Produce the text that comes next in the page text.

Page text
··········

Hamlin Garland could have borrowed the title of Homer's painting for this story. Garland drew the material for his fiction from the Midwest, what he called "the middle border." His family moved from Maine to Wisconsin, where he was born in 1860. From there they moved to Iowa and eventually settled in South Dakota. Although the Garlands ventured steadily westward to find their fortune, Hamlin found mainly toil and dullness. As soon as he could, he fled east to Boston. An 1887 visit back home confirmed his early impressions and led him to dramatize them in Main-Travelled Roads (1891), the collection that includes "The Return of a Private." The story suggests some ambivalence in Garland's mind about the West and the life people lived there. At one point Garland gives us a Bierstadtian (See below.) vision of "a beautiful symmetrical peak" glowing "like a beacon" in the "morning sun." Yet the rural Wisconsin life Private Edward Smith faces upon his return from the Civil War is a "daily running fight, with nature and against the injustice of his fellow men." Like Joel Chandler Harris, Garland asserts that in his protagonist we see a genuine American and not just a regional type. The story invites comparison with Homer's The Veteran in a New Field and with Harris's "Aunt Fountain's Prisoner." 14 pages.

··········

Data rows

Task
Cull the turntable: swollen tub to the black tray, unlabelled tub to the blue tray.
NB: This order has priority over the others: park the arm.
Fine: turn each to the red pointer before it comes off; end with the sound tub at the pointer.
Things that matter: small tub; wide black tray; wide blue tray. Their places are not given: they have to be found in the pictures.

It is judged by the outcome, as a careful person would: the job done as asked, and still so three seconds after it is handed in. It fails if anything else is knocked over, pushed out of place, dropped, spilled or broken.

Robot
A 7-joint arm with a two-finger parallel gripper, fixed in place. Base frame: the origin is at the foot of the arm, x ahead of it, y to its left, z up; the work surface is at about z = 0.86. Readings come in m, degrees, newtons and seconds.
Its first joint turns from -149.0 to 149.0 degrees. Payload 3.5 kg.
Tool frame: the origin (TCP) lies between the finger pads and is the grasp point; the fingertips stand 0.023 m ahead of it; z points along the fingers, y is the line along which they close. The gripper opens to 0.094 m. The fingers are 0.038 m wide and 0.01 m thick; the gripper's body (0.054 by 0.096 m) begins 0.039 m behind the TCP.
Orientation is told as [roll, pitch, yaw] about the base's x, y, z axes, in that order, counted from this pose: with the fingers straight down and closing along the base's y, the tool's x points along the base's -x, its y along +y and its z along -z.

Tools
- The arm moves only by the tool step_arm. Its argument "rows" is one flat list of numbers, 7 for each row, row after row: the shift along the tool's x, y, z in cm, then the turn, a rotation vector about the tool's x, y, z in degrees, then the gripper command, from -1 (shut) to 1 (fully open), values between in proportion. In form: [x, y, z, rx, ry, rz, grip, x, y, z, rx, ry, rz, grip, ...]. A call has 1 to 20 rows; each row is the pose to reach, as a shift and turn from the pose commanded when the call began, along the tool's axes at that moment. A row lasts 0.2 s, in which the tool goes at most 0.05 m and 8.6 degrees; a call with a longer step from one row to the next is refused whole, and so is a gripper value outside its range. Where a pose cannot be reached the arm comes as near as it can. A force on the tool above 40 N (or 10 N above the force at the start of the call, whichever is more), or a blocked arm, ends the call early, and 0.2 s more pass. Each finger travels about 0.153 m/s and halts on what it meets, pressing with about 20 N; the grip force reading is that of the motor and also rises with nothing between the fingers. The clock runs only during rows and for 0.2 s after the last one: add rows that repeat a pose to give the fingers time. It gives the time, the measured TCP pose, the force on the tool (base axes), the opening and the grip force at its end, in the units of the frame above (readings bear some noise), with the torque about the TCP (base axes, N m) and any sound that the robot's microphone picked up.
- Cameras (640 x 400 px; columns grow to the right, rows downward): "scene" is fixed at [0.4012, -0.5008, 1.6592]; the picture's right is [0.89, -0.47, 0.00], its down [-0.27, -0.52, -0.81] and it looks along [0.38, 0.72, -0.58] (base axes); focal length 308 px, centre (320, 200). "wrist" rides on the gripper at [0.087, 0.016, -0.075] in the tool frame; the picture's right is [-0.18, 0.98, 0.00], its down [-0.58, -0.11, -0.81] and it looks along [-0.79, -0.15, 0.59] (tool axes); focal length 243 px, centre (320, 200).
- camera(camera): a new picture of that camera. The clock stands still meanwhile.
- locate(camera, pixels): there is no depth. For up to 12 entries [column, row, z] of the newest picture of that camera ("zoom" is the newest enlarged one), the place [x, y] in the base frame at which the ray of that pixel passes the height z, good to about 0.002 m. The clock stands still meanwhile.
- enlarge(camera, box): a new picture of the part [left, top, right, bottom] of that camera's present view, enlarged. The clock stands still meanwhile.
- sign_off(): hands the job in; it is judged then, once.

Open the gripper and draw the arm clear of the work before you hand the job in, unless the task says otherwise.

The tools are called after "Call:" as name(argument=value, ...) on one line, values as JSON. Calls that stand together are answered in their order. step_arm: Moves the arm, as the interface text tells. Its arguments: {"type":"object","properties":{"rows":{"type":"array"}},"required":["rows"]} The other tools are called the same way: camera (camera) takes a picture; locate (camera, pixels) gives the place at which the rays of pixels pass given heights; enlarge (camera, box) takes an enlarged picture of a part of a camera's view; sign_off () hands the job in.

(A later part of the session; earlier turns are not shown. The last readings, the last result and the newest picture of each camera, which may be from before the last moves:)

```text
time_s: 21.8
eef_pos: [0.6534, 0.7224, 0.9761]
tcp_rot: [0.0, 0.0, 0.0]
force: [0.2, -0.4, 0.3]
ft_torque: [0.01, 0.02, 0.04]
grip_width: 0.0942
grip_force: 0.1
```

··········

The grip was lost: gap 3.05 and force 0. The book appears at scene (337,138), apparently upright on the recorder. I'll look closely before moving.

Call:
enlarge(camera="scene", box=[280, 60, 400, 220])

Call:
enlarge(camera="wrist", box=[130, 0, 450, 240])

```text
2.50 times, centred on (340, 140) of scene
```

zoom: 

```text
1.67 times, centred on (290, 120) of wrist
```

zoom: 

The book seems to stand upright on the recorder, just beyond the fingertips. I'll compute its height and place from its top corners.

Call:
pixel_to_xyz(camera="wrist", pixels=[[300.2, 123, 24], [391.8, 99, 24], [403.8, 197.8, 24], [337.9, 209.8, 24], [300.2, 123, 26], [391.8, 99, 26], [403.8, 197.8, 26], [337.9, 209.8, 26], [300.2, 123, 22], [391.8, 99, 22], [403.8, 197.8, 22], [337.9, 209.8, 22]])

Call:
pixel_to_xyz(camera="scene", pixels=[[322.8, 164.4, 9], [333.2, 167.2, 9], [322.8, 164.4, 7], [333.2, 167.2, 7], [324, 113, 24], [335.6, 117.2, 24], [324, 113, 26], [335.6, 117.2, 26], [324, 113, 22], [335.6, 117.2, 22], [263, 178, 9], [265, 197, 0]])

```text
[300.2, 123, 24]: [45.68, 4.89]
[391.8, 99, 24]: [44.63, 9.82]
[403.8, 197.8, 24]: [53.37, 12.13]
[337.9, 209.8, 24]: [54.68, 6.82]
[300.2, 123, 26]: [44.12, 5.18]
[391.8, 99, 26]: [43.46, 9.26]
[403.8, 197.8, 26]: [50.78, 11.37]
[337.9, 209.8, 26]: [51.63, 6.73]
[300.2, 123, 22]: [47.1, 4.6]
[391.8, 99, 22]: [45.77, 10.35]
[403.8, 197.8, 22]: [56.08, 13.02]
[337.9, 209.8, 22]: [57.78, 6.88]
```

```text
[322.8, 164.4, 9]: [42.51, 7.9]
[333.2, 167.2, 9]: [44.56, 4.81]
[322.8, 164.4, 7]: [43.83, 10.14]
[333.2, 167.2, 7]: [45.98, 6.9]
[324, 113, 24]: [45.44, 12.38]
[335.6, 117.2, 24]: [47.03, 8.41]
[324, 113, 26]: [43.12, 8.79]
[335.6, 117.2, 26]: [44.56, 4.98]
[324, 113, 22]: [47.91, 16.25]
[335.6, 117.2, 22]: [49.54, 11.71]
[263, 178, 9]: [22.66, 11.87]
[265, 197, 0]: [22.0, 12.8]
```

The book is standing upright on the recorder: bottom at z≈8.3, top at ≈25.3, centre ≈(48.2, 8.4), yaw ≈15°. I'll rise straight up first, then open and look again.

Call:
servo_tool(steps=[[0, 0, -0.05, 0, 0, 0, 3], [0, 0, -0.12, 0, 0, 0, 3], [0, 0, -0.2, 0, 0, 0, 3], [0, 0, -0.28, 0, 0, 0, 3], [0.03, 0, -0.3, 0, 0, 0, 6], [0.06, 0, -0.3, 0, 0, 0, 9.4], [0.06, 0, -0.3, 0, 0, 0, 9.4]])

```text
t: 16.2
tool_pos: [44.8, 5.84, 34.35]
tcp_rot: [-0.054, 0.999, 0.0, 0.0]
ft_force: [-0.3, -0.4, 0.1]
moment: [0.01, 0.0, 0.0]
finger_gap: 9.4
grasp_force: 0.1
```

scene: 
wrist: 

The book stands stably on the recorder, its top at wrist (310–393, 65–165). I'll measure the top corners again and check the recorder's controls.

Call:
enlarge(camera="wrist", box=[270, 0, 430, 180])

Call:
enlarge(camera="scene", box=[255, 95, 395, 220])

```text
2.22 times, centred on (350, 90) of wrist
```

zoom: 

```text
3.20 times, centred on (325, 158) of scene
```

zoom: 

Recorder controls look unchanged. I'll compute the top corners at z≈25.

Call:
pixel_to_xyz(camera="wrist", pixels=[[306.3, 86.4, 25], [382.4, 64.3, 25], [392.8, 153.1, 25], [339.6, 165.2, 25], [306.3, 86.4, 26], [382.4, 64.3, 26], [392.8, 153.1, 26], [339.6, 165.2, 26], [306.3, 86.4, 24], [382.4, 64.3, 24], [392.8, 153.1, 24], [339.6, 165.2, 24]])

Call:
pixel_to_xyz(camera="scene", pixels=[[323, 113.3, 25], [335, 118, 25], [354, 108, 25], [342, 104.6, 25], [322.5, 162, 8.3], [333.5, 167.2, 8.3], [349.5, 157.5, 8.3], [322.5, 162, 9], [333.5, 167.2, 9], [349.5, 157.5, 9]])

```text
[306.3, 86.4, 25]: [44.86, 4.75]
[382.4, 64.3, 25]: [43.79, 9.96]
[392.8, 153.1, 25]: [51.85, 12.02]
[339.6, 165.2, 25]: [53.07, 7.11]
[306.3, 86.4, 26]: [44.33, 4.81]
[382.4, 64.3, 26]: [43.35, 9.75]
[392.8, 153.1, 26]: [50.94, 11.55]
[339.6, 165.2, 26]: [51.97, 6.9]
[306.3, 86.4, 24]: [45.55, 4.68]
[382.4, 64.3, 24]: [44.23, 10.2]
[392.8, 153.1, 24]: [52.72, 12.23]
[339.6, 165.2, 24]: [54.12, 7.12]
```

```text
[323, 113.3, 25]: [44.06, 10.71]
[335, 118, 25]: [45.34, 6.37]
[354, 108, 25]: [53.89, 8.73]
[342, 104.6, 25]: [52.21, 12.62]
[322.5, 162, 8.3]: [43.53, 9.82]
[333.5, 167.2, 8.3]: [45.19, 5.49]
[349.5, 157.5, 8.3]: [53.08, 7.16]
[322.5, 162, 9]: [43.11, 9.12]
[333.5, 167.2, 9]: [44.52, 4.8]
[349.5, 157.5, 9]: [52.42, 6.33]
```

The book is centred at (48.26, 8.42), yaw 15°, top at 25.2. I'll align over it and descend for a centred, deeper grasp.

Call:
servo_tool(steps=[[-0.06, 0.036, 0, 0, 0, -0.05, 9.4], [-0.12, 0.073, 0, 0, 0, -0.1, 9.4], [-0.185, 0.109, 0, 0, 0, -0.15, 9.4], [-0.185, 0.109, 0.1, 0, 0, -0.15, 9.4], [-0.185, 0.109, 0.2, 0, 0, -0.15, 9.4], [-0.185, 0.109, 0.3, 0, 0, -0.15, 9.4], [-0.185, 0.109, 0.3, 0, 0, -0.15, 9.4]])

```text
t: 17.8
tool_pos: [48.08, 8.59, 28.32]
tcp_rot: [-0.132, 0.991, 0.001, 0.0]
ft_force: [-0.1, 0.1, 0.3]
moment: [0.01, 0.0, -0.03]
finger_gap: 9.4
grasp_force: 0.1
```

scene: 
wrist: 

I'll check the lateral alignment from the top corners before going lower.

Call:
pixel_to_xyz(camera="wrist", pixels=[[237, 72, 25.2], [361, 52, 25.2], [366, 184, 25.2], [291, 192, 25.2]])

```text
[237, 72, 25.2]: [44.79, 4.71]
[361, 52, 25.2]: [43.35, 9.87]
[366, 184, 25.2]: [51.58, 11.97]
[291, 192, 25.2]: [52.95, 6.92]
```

··········

Task answer
Discussion questions
  1. Although the story was published in 1891, it is set immediately after the Civil War and is in a sense as much about the War as about Private Smith's homecoming. How does Garland present the War?
  2. Why is "Aunt Fountain's Prisoner," (See below.) a story from the defeated South, more optimistic than "The Return of a Private," a story from the victorious North?
  3. What purpose does the "Widder Gray" scene play in the story?
  4. How does Garland define the American character in his "magnificent type" Private Smith?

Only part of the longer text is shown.